Jens Lehmann reveals the mistake that brought about Arsenal’s struggles after “invincibles”

Jens Lehmann has become the latest ex-Gunner to comment on why he thought Arsenal couldn’t replicate the success of Arsene Wenger’s earlier years at the helm.

Wenger was Arsenal’s manager for more than 20 years and in the first half of his reign, he built an Arsenal team that challenged the dominance of Manchester United.

He even won the Premier League title by taking his team through the entire 2003/2004 season unbeaten.

However, that remains Arsenal’s last Premier League title triumph and the years after saw the Gunners fail to sustain a title challenge and make do with just winning the FA Cup on a number of occasions.

Lehman, however, believes that the reason why Arsenal failed to build on their earlier success was because of their failure to implement a good succession plan.

Before 2009, every member of the invincible team had been sold and Arsene Wenger had to start building a new team to win the league title from scratch.

“Arsenal made one mistake,” Lehmann said as quoted in the Express.

“At the time, probably a minor mistake, but now I think it was quite a mistake which was decisive for the coming years.

“In 2008, Gilberto Silva and myself were the last guys from that team before.

“A year before they changed Thierry Henry, Patrick Vieira, Martin Keown I think left before in 2004 but within two years they got rid of all the personalities.

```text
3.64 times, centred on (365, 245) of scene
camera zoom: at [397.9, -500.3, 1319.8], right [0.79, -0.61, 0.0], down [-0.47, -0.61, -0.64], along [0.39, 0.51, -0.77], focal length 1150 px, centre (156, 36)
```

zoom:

“As I said, Gilberto and myself were the last one and I was coming into the dressing room when I had my little comeback and there were guys like Robin van Persie, Cesc Fabregas, Tomas Rosicky, all young guys, and after one good game they thought ‘I’m on the top of the hierarchy.

“But you could feel that there was no hierarchy because they were too young to lead at the time.

“It wasn’t their fault but there was just no in-between generation which could actually transfer the old values and the approaches to training and to games onto this new generation, there was a huge gap.

“In my opinion that was a transition that was too fast.

“They were looking at age and statistics and probably salaries and whatever, but keeping some of the good guys from before [which] was a good, sometimes nasty approach, would have helped.”